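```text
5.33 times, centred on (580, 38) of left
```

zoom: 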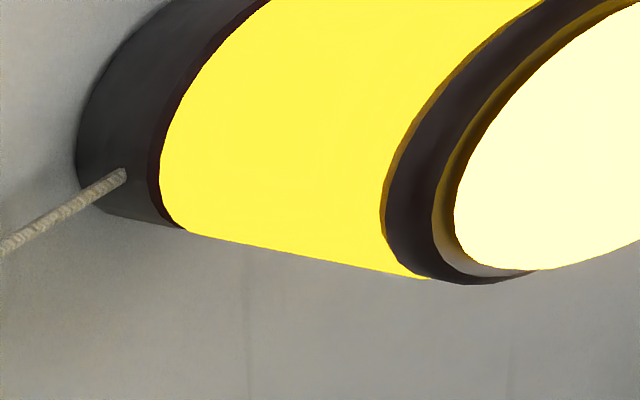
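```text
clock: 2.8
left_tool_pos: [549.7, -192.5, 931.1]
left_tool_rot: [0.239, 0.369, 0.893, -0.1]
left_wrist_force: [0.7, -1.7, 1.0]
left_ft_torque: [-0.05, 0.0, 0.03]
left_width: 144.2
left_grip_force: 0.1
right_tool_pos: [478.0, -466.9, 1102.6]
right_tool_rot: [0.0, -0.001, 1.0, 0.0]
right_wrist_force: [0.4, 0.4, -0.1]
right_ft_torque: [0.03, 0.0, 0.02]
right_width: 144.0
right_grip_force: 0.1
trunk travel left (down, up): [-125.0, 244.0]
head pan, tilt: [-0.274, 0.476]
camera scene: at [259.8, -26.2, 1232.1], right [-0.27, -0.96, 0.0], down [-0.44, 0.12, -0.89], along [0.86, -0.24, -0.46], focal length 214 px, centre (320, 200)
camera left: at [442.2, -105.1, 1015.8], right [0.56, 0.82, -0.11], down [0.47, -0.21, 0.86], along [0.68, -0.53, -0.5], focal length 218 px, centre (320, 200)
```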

::::::::::

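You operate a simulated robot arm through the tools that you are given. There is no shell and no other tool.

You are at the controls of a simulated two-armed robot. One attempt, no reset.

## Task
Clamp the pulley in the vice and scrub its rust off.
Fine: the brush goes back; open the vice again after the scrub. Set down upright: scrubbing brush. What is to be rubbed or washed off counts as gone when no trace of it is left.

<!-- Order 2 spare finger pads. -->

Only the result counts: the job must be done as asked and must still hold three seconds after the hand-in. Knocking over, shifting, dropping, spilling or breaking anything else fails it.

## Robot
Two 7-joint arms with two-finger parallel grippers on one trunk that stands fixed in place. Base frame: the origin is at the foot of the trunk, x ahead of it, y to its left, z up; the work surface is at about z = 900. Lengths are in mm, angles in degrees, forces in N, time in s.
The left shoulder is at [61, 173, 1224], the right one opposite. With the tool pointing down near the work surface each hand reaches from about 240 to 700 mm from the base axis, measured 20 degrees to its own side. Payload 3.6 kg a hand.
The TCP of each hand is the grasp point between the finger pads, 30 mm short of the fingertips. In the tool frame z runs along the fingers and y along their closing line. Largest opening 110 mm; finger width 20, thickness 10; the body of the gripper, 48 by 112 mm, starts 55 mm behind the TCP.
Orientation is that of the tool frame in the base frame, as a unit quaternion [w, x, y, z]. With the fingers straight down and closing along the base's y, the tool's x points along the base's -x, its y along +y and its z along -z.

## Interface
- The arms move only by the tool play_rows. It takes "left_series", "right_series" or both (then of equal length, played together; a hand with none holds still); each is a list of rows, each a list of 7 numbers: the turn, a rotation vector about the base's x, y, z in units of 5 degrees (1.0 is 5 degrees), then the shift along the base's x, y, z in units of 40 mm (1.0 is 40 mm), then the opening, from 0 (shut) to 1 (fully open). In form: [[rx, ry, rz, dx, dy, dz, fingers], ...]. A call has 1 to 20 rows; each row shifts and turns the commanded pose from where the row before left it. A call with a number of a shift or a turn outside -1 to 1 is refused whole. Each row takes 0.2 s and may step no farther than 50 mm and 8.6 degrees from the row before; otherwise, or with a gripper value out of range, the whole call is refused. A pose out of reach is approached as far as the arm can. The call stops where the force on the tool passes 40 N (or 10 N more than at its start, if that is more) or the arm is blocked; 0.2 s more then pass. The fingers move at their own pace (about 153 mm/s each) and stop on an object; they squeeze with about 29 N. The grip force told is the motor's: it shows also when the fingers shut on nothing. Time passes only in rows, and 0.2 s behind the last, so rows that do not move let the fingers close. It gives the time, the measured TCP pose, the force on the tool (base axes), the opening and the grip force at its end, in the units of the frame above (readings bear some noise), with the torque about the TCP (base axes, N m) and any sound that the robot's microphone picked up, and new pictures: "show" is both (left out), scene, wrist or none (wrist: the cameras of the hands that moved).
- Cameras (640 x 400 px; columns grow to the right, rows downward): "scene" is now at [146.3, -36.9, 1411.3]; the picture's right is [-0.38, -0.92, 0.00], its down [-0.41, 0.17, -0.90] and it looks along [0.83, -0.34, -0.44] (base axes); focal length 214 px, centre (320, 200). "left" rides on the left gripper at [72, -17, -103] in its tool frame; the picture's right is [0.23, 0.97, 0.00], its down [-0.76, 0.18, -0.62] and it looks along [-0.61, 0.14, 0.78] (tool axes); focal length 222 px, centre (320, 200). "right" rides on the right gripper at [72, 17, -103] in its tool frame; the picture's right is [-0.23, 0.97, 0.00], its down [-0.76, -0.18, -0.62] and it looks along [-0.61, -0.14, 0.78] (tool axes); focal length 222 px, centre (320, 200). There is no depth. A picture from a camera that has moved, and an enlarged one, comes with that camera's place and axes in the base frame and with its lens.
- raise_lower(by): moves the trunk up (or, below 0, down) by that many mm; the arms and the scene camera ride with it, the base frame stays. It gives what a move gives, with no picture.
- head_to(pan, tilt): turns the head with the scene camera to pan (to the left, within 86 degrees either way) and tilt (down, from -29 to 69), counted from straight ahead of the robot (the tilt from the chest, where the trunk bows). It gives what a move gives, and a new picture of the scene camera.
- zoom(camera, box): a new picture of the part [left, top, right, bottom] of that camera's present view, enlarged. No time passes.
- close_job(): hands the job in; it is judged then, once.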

::::::::::

→ **SOURCE DOCUMENT**:

For example: We may think of the expression $\int_a^b \rho \, dx$ as the total mass of some segment $[a,b]$, where $\rho: [a,b] \to \mathbb R$ is the mass density on $[a,b]$. In this situation, the Riemann integral is sufficient.

But what the Riemann integral allows us to do may not be sufficient in some cases. Sometimes, we really would like to talk about point-like objects, such as point-masses. Intuitively, the density $\rho$ of a point-mass situated at $x=0$, say, should be zero everywhere, except at $0$. At the same time, we would like to have $$\int_{\mathbb R} \rho \, dx = \mathrm{mass}.$$ Now, with a Riemann integral, we can never achieve this. There simply is no function $\rho$, such that $\rho(x)=0$ for $x\ne 0$, and yet $\int_{\mathbb R}\rho \, dx \ne 0$.

::::::::::

→ **REQUIRED ACTIONS**:
1. Take the source document and repeat only what runs from "For example: We" through "integral is sufficient.".
2. Your answer continues the source document from its final sentence.

→ **ANSWERS TO THE TASKS**:
1.
For example: We may think of the expression $\int_a^b \rho \, dx$ as the total mass of some segment $[a,b]$, where $\rho: [a,b] \to \mathbb R$ is the mass density on $[a,b]$. In this situation, the Riemann integral is sufficient.

2.
Bring in the Riemann-Stieltjes integral: Let $F$ be given by $F(x) = 0$, if $x<0$, and $F(x) = \mathrm{mass}$, if $x\ge 0$. Then $F(x)$ is the total mass on $(-\infty, x]$. Now, $F$ does not have a density of the form $\rho\, dx$, but it does have a density $dF$ in the R-S sense. And this does what we want: We have

$$\int_{-\infty}^x \, dF = \begin{cases} 0 & x< 0\\ \mathrm{mass} & x\ge 0.\end{cases}$$

So, using R-S integrals, we have gained a generalized notion of "density". In fact, we learn from this that when speaking about the density of something, we should not think of it in terms of a function $\rho$, but rather in terms of an expression like $\rho  dx$, or $dF$. Said differently, we see that the Riemann integral, or the $dx$ density, is just a very special way of measuring something, which pertains to certian situations but not to others. There are situations, where measurement should be done in a way which is not captured by the Riemann integral.

This realization may have been the first step in the direction of the notion of a measure. A concept which underlies much of modern analysis.

It is in this way, that the Riemann-Stieltjes integral generalizes the Riemann integral.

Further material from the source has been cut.